**GIVEN MATERIAL:**
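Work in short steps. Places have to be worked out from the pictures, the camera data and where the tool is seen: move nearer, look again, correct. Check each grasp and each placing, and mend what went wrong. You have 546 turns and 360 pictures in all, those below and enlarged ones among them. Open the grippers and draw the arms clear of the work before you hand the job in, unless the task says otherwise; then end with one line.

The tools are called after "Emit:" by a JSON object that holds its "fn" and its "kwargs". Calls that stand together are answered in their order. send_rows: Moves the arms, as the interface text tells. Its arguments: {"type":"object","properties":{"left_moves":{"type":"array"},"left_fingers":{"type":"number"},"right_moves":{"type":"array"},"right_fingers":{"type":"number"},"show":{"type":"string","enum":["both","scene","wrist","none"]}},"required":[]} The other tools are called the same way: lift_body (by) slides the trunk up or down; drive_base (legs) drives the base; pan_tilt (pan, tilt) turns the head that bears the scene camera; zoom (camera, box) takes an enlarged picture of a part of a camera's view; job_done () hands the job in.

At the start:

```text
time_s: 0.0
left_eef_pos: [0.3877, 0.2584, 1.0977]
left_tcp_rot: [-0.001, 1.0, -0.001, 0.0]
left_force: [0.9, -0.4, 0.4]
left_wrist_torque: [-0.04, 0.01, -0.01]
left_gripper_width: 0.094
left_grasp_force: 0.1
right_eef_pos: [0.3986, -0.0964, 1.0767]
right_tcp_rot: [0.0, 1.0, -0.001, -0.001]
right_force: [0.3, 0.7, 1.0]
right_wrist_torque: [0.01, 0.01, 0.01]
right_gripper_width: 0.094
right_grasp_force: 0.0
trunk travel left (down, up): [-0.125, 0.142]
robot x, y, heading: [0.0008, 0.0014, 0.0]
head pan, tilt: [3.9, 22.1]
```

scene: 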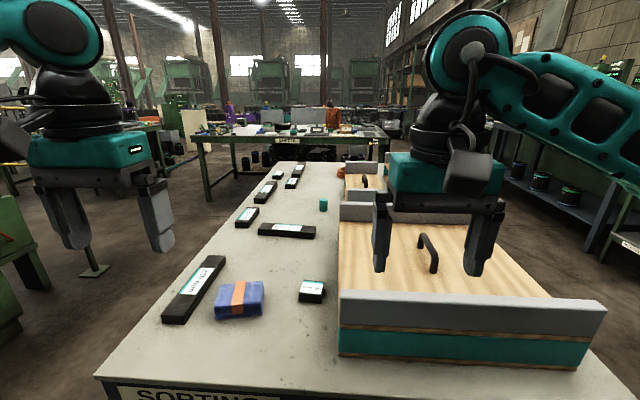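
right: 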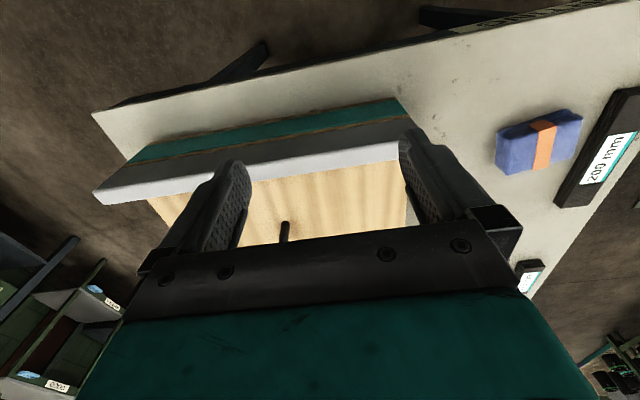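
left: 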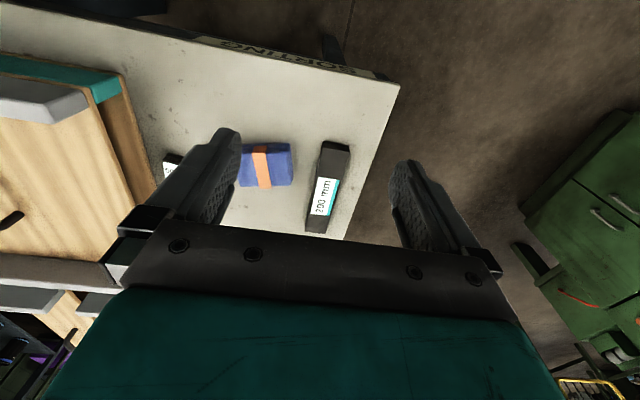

**TASK TO COMPLETE:**
Print each line of the material above exactly, with the pictures removed from your copy.

**FINAL RESULT:**
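Work in short steps. Places have to be worked out from the pictures, the camera data and where the tool is seen: move nearer, look again, correct. Check each grasp and each placing, and mend what went wrong. You have 546 turns and 360 pictures in all, those below and enlarged ones among them. Open the grippers and draw the arms clear of the work before you hand the job in, unless the task says otherwise; then end with one line.

The tools are called after "Emit:" by a JSON object that holds its "fn" and its "kwargs". Calls that stand together are answered in their order. send_rows: Moves the arms, as the interface text tells. Its arguments: {"type":"object","properties":{"left_moves":{"type":"array"},"left_fingers":{"type":"number"},"right_moves":{"type":"array"},"right_fingers":{"type":"number"},"show":{"type":"string","enum":["both","scene","wrist","none"]}},"required":[]} The other tools are called the same way: lift_body (by) slides the trunk up or down; drive_base (legs) drives the base; pan_tilt (pan, tilt) turns the head that bears the scene camera; zoom (camera, box) takes an enlarged picture of a part of a camera's view; job_done () hands the job in.

At the start:

```text
time_s: 0.0
left_eef_pos: [0.3877, 0.2584, 1.0977]
left_tcp_rot: [-0.001, 1.0, -0.001, 0.0]
left_force: [0.9, -0.4, 0.4]
left_wrist_torque: [-0.04, 0.01, -0.01]
left_gripper_width: 0.094
left_grasp_force: 0.1
right_eef_pos: [0.3986, -0.0964, 1.0767]
right_tcp_rot: [0.0, 1.0, -0.001, -0.001]
right_force: [0.3, 0.7, 1.0]
right_wrist_torque: [0.01, 0.01, 0.01]
right_gripper_width: 0.094
right_grasp_force: 0.0
trunk travel left (down, up): [-0.125, 0.142]
robot x, y, heading: [0.0008, 0.0014, 0.0]
head pan, tilt: [3.9, 22.1]
```

scene: 
right: 
left: 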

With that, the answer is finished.